Things you can do to reduce customer theft in your business …
- Greet customers as they enter and leave. Make eye contact.
- If you have a security system, have a screen on the shop floor in plain sight showing that it is on and filming.
- Have a notice at the door indicating that you have video surveillance.
- Be wary of people in bulky clothing, anyone constantly looking behind or around them, any group of shoppers, anyone distracting attention of staff members, someone looking for too long at an it or someone who is uneasy with an offer of assistance.
- Make a mental or written note of the description of anyone fitting patterns noted in 2.
- Have a policy of reporting suspicious behaviour to the most senior staff member in the shop.
- Consider asking the suspicious person to leave.
- If you are successful in catching someone, let your local newspaper know and post it on Facebook – without identifying the person.
If you suspect that theft has occurred:
- Immediately you are aware of a theft, call the police. Make a clear and concise report.
- Note down everything you can remember including date, time, description of the person(s) involved, what they looked at, your notes about seeing them entering, what they looked at, what they took and that they left without paying. Get all staff involved to make noted without referring to each other.
- If you are comfortable, considerer approaching the person (only after point 1) and saying you think they may have an item they did not pay for. Invite them back to the shop to resolve the matter. If you decide to do this: approach them from the front in a non-threatening way, do not touch them, say something like: Excuse me, I’m with newsXpress XXX, could I speak to you about the merchandise in your coat/purse/bag? Would you please accompany me back into the store? If they run, don’t chase them.
- If they accompany you back to the store, invite them to show you their bag, coat, purse or anything where your goods could be hidden. If it looks like you made a mistake, apologise and let them go. If the goods are found ask what they would like to do about it. If the goods are not found and you remain suspicious, ask them to wait for the police.

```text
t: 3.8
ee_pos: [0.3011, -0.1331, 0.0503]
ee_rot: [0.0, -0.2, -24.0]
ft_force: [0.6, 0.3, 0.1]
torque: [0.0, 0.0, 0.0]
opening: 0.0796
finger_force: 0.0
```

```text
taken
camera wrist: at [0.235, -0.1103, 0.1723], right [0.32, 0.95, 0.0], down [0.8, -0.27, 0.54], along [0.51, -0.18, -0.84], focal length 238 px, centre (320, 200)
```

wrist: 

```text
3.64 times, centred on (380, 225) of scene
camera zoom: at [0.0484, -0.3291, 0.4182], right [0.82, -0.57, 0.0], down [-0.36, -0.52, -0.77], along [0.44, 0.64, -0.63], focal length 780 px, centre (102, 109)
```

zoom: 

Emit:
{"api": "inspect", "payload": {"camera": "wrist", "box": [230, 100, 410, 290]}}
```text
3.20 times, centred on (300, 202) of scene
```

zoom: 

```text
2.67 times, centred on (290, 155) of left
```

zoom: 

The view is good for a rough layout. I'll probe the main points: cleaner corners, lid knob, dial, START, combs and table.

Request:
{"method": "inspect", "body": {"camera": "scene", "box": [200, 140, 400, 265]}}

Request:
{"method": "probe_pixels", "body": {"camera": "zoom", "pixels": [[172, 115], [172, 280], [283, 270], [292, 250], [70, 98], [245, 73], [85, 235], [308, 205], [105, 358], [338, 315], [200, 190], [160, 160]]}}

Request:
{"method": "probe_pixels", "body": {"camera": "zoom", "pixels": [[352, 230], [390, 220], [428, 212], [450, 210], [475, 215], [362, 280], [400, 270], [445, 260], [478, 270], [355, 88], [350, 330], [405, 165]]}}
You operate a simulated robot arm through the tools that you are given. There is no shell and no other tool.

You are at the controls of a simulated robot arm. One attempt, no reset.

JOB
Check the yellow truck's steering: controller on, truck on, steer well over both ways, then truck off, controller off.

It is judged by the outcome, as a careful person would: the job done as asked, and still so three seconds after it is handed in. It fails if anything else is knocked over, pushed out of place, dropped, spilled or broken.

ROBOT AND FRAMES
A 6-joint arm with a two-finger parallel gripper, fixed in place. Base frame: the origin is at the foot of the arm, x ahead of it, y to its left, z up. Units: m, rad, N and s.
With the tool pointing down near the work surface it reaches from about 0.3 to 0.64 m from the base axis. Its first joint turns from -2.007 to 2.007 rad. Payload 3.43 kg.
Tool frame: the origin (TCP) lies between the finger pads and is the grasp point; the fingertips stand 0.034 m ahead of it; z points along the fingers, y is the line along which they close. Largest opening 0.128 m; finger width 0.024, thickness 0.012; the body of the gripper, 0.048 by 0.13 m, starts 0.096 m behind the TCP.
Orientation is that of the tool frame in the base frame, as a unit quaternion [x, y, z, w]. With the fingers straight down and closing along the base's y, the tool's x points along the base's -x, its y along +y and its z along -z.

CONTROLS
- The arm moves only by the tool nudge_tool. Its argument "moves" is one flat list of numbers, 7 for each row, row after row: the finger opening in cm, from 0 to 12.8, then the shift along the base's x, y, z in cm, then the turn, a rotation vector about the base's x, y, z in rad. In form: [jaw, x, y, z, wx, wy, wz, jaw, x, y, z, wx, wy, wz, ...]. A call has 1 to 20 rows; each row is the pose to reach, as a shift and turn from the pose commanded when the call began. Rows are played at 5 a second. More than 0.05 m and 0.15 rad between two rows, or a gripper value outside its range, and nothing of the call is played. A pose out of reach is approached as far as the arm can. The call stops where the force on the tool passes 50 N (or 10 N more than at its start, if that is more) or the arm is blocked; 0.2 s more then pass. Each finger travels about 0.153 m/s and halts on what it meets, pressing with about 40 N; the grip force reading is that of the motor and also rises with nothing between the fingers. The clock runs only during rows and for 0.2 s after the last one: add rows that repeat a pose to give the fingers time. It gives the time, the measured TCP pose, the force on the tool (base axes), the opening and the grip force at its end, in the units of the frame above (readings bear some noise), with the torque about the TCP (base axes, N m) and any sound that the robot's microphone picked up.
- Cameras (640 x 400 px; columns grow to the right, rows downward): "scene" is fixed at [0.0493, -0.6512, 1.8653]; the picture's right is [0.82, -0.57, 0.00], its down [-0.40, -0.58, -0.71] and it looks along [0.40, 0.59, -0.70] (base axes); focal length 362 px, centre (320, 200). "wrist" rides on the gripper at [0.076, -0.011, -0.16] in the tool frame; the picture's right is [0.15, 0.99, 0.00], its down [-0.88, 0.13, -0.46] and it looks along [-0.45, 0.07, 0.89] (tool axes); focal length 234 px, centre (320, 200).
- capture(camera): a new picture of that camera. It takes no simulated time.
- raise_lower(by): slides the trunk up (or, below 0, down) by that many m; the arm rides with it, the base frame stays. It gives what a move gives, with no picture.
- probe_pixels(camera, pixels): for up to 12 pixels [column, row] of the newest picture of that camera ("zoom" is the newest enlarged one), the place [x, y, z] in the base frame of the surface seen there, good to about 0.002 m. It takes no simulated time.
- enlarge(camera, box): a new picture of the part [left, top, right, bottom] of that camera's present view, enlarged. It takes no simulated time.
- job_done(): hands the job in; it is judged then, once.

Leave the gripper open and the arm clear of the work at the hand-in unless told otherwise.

If the person left the store with no opportunity for you to speak to them, consider carefully what you may do with any video footage or photos. While the law varies state to state, police and lawyers advise retailers against publishing photos of videos, especially if there is an accusation that the person identified committed a crime. Such publishing could be used to have the case withdrawn. When you speak with your local police, ask their advice on this.